● Exercise
Count how many lines of the data include "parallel". The answer is that number and nothing else.

═══ Supplied data ═══

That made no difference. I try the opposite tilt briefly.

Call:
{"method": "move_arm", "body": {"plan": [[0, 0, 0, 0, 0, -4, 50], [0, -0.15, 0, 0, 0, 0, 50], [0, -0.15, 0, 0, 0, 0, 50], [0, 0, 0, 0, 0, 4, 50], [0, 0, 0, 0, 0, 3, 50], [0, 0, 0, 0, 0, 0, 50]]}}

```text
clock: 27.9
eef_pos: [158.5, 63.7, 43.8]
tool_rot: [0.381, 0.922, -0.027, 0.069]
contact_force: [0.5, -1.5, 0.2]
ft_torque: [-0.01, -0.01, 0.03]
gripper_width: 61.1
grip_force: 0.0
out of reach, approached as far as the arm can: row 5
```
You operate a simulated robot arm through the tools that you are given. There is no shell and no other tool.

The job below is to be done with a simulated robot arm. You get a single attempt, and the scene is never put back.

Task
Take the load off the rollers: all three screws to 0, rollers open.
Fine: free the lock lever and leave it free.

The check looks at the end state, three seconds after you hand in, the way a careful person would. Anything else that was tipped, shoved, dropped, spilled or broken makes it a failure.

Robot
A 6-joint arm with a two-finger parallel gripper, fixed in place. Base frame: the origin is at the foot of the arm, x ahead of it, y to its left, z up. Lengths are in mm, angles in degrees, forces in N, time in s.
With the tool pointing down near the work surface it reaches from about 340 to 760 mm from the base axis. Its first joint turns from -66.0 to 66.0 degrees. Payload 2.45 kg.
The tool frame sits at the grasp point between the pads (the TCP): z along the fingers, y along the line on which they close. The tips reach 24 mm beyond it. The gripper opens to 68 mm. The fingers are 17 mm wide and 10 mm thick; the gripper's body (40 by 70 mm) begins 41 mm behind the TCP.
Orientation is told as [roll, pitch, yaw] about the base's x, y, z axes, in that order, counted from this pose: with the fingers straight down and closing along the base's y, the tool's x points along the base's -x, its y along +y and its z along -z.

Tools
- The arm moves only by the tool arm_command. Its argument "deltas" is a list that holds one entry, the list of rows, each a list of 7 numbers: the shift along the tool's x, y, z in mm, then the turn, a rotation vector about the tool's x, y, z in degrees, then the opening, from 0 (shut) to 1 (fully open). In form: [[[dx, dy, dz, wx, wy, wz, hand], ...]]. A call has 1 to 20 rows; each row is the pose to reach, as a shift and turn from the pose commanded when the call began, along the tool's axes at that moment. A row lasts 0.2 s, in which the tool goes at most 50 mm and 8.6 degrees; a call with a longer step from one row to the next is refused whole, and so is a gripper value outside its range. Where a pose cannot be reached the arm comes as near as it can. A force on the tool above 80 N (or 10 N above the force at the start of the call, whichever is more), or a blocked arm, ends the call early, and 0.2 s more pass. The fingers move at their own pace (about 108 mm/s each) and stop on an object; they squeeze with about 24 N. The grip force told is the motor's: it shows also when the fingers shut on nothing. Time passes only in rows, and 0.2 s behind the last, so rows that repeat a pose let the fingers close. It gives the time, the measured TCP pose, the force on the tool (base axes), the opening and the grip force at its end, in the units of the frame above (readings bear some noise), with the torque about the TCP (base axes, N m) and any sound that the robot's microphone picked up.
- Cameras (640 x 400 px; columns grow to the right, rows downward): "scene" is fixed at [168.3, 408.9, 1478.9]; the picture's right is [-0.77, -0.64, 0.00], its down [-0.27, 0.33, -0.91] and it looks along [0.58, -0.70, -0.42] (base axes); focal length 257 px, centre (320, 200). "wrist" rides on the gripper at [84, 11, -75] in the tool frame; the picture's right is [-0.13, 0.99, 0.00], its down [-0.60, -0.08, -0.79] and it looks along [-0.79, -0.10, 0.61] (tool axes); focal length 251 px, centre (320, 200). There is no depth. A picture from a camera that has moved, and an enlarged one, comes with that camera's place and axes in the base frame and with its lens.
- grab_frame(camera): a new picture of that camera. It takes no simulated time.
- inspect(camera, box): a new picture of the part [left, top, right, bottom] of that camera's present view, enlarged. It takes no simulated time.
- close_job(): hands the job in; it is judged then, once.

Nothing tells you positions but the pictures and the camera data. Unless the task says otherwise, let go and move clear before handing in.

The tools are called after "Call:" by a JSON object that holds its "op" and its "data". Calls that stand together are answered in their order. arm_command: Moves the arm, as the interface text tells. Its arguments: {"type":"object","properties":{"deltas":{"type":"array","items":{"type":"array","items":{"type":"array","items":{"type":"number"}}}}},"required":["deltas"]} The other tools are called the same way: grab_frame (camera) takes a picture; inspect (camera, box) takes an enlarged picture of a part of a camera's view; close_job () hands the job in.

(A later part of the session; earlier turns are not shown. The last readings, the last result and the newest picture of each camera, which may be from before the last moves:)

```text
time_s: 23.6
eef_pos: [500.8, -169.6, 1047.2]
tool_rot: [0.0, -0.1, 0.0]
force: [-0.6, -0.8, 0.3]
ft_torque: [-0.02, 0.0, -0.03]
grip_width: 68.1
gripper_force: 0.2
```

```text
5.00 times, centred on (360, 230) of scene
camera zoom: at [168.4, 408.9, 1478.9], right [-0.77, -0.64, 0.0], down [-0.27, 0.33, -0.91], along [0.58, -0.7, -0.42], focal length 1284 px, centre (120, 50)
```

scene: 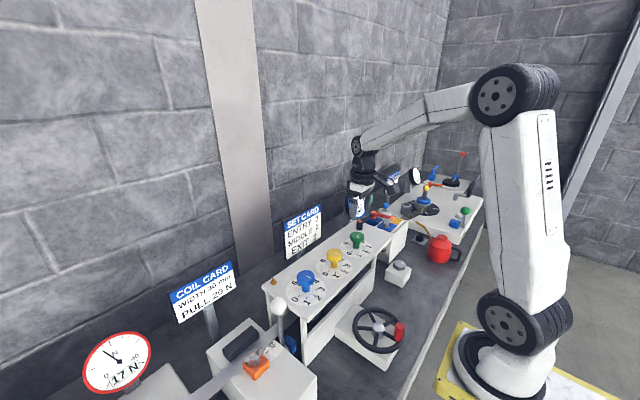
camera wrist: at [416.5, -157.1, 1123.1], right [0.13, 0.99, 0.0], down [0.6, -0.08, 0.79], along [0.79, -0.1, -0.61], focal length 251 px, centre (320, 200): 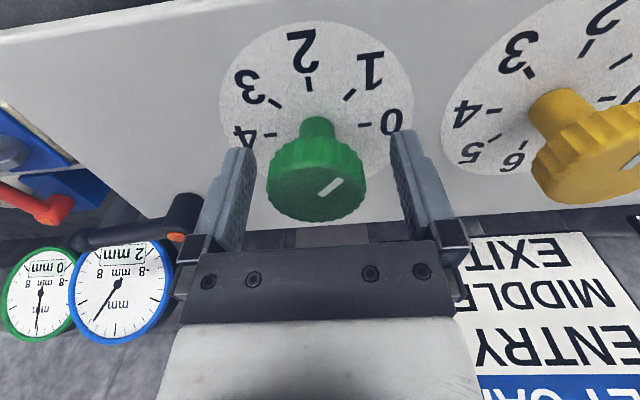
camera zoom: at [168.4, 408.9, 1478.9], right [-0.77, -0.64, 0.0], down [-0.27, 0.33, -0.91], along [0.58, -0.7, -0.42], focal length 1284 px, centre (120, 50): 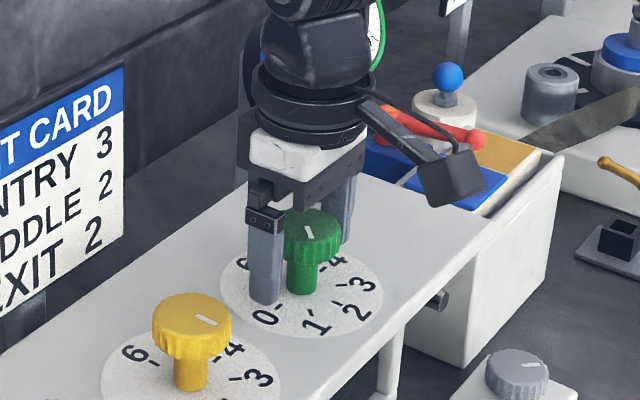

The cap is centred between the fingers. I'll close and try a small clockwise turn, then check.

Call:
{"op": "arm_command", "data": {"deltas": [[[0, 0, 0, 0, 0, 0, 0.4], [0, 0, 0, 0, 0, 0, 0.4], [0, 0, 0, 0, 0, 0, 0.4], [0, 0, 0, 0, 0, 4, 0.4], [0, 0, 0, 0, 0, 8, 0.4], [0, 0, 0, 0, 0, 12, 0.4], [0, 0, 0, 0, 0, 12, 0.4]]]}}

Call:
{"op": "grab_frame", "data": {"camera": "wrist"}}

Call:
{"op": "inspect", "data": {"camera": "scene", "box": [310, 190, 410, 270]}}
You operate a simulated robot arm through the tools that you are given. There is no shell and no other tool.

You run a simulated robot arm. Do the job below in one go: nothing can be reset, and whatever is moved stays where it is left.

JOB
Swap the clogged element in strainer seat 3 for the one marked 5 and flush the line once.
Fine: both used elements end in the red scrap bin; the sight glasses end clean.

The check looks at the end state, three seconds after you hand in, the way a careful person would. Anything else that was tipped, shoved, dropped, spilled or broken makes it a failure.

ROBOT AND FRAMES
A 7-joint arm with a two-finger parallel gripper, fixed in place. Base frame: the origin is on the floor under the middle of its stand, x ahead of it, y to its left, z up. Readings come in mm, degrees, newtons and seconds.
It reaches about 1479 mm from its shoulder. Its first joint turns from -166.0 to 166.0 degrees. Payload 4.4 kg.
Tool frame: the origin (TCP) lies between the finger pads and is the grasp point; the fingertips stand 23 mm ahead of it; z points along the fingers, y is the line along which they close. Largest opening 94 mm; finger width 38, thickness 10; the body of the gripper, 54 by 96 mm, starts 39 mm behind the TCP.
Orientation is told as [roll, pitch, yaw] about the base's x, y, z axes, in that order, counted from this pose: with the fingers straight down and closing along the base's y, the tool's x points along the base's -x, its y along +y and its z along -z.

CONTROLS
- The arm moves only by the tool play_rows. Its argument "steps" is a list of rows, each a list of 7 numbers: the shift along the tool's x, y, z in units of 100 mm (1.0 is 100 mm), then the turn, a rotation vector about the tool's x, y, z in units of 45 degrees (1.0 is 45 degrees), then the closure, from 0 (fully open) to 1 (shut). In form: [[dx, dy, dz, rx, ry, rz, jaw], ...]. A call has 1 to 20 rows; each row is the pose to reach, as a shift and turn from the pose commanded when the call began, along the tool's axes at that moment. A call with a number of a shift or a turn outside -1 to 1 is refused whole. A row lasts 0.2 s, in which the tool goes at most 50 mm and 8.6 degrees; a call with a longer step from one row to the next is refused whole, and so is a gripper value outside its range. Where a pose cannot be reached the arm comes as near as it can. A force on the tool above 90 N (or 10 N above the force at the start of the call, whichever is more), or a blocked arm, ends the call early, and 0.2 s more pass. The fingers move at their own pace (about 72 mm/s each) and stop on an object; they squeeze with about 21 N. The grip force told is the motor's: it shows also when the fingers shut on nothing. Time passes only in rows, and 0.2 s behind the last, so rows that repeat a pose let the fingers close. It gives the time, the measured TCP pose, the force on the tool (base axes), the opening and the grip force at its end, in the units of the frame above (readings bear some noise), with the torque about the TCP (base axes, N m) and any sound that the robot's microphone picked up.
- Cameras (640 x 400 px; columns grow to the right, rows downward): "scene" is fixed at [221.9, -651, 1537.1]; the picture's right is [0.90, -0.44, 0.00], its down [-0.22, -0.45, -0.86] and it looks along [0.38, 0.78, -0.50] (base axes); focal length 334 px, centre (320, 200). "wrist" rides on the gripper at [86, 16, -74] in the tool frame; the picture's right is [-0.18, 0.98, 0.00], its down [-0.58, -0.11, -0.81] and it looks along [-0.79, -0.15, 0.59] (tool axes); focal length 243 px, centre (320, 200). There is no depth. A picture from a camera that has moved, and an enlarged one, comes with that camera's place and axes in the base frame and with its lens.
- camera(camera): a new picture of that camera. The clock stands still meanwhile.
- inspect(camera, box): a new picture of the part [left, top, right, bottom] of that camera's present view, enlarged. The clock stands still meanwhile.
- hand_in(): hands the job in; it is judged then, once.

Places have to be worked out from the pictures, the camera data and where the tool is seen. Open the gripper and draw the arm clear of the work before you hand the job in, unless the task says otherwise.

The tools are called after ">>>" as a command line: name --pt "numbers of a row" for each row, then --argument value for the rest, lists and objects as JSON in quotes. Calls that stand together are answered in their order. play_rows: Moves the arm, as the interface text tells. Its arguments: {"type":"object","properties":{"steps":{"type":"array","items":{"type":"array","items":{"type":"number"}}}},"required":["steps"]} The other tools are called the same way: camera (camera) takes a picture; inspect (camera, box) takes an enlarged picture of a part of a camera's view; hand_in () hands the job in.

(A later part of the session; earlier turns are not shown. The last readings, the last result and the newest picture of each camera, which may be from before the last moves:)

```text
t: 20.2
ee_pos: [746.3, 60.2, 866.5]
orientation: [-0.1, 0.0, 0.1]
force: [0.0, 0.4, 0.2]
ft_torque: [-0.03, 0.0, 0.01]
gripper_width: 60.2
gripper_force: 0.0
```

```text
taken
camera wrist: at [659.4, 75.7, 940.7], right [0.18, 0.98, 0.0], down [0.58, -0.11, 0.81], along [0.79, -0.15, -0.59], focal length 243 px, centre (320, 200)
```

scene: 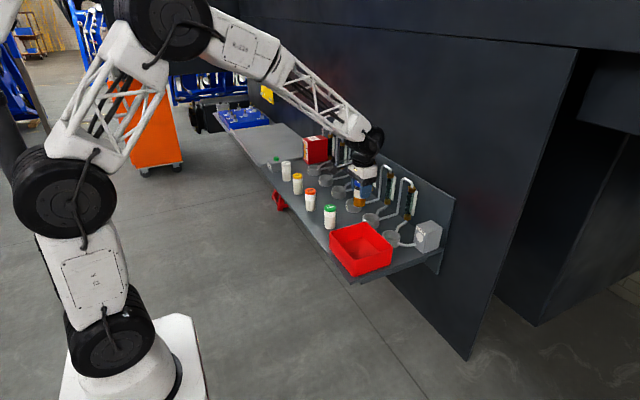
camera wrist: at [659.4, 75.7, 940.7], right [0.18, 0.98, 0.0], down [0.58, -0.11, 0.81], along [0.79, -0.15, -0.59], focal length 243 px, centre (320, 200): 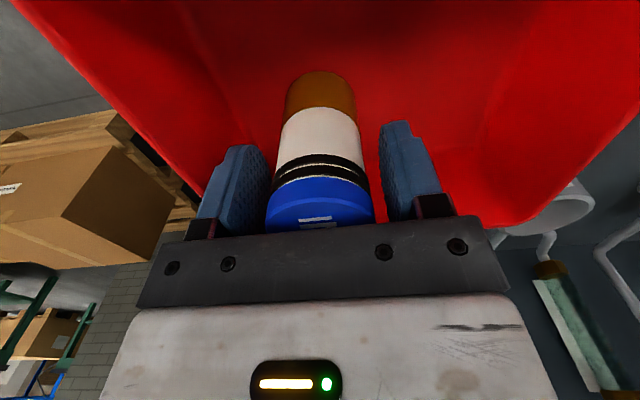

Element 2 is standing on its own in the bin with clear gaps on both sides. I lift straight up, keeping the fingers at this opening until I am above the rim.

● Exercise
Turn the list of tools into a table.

═══

● Full solution
2